EXERCISE: Please set down all the lines beneath this one exactly, without the pictures.

SUPPLIED INFORMATION:
+ + +

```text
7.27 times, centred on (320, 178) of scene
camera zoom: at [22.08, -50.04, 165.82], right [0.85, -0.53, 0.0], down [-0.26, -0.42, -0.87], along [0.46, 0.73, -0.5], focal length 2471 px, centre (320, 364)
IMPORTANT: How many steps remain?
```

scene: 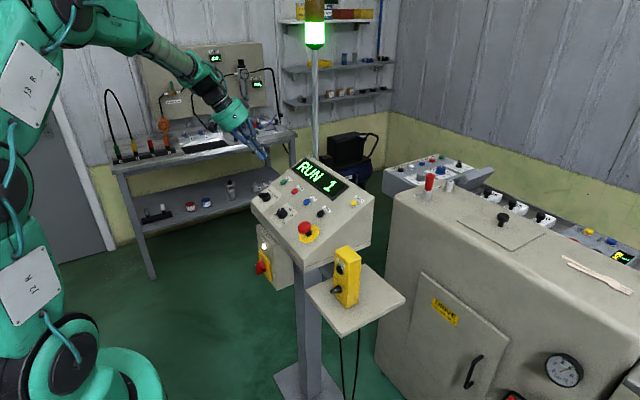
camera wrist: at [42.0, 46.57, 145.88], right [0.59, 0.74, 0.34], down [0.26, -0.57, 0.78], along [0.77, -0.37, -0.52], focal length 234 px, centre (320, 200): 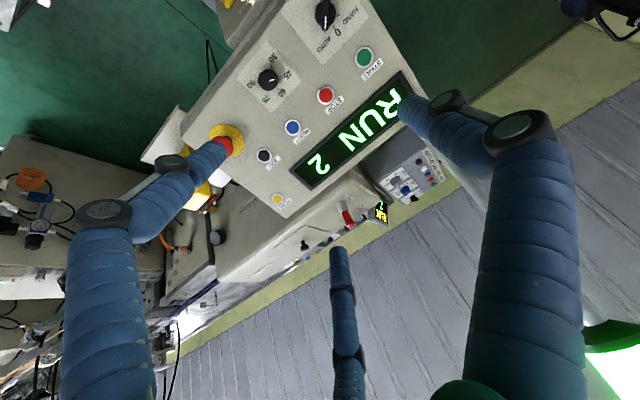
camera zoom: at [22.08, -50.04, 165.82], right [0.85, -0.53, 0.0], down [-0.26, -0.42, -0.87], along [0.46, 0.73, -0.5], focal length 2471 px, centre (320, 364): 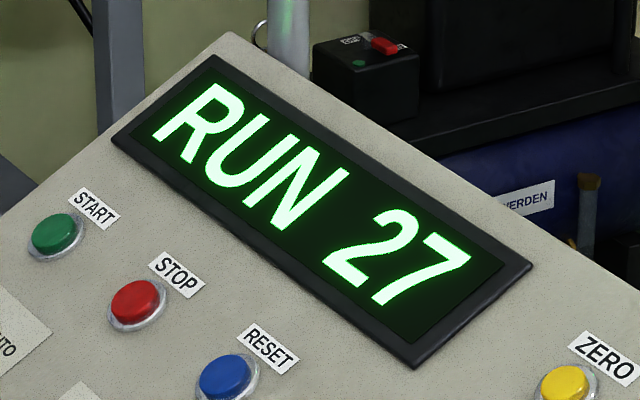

+ + +

RESPONSE FOR THIS EXERCISE:
```text
7.27 times, centred on (320, 178) of scene
camera zoom: at [22.08, -50.04, 165.82], right [0.85, -0.53, 0.0], down [-0.26, -0.42, -0.87], along [0.46, 0.73, -0.5], focal length 2471 px, centre (320, 364)
IMPORTANT: How many steps remain?
```

scene: 
camera wrist: at [42.0, 46.57, 145.88], right [0.59, 0.74, 0.34], down [0.26, -0.57, 0.78], along [0.77, -0.37, -0.52], focal length 234 px, centre (320, 200): 
camera zoom: at [22.08, -50.04, 165.82], right [0.85, -0.53, 0.0], down [-0.26, -0.42, -0.87], along [0.46, 0.73, -0.5], focal length 2471 px, centre (320, 364): 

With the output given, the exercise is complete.